_Requirement_. Pick every line with "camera" from the material below.

^^^^

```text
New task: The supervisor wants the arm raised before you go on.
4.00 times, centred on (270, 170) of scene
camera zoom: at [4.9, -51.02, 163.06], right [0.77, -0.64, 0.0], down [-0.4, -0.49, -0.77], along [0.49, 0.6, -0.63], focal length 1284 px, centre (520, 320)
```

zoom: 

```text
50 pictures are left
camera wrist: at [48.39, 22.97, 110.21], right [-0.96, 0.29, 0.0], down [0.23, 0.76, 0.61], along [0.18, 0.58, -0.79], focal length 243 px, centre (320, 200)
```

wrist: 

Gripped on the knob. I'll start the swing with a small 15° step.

^^^^

_Answer_.
camera zoom: at [4.9, -51.02, 163.06], right [0.77, -0.64, 0.0], down [-0.4, -0.49, -0.77], along [0.49, 0.6, -0.63], focal length 1284 px, centre (520, 320)
camera wrist: at [48.39, 22.97, 110.21], right [-0.96, 0.29, 0.0], down [0.23, 0.76, 0.61], along [0.18, 0.58, -0.79], focal length 243 px, centre (320, 200)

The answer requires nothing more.